> _Instruction A_
Pull out the sentences of the source document that run from "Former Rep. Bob" through "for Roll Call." and give them unchanged.
> _Instruction B_
How does the source document go on? Write the next part.

> _Data extract_
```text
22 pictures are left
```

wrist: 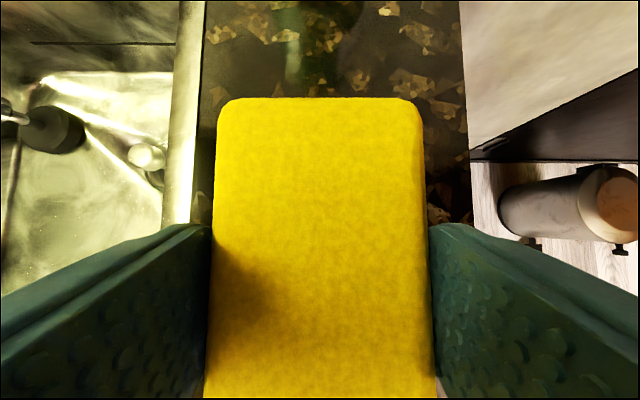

> _Source document_
Former Rep. Bob Ney (R-Ohio), who served time in federal prison for his involvement in the Jack Abramoff lobbying scandal, is out with a new book, Sideswiped: Lessons Learned Courtesy of the Hit Men of Capitol Hill. In it, he rips the cover off the alleged bad boy behavior of longtime Capitol Hill reporter John Bresnahan, now a reporter for Politico. Ney’s references about him stem from when he was previously a reporter for Roll Call.
In Chapter 26 of the 377-page tell-all, Ney makes Bresnahan out to be unethical and bullying. “The only way to describe Bresnahan is to utilize the name given to him behind his back and widely used by staff, even by friendly staff, and that was ‘troll,'” Ney wrote. “He is a muckraking reporter, and it was said that he would only attempt a positive story if forced as a means of getting to the mud. Bresnahan had no limits and no problem with threatening or destroying anyone in his path. He was considered a ‘bottom feeder’ who eventually ended up at Politico, a political journalism organization.”

> _Final answer A_
Former Rep. Bob Ney (R-Ohio), who served time in federal prison for his involvement in the Jack Abramoff lobbying scandal, is out with a new book, Sideswiped: Lessons Learned Courtesy of the Hit Men of Capitol Hill. In it, he rips the cover off the alleged bad boy behavior of longtime Capitol Hill reporter John Bresnahan, now a reporter for Politico. Ney’s references about him stem from when he was previously a reporter for Roll Call.

> _Final answer B_
If he was a “bottom feeder,” it is abundantly clear from the chapter, titled “The Press Á La Abramoff,” that Bresnahan was one that Ney personally feared. Nearly the entire chapter focuses on him, bordering on obsession. In several graphs, Ney describes an incident in which he says Bresnahan was angered that Ney’s office had failed to give him a big scoop about their legal fund. He spoke of an email that Bresnahan wrote to his then-flack, Brian Walsh, former spokesman for the NRSC, which allegedly said he was going to “fuck Mr. Ney.” Ney wrote, “This sent chills down my spine.”
An interesting factoid: According to Ney, Abramoff’s plan was going to buy the Capitol Hill newspaper, Roll Call, and make Bresnahan editor. Point being, the purchase would give Abramoff more power. “I, as well as others at the time, feared the vicious, corrupt Bresnahan,” Ney wrote.
In other weirdness, Ney writes of poker games in which hundreds and thousands of dollars were spent, with Bresnahan being among the players with Abramoff associate Tony Rudy, and then-Delay aide Mike Scanlon, House staffers and lobbyists. Ney wrote that it was “speculated” that lobbyists purposely folded to “feed money to Bresnahan.” In 2005, Ney wrote, he lost hands to avoid getting bad press, saying he’d rather lose than piss “John” off. Sure enough, Bresnahan allegedly showed up at Ney’s office to collect his $200.
Politico has declined to comment.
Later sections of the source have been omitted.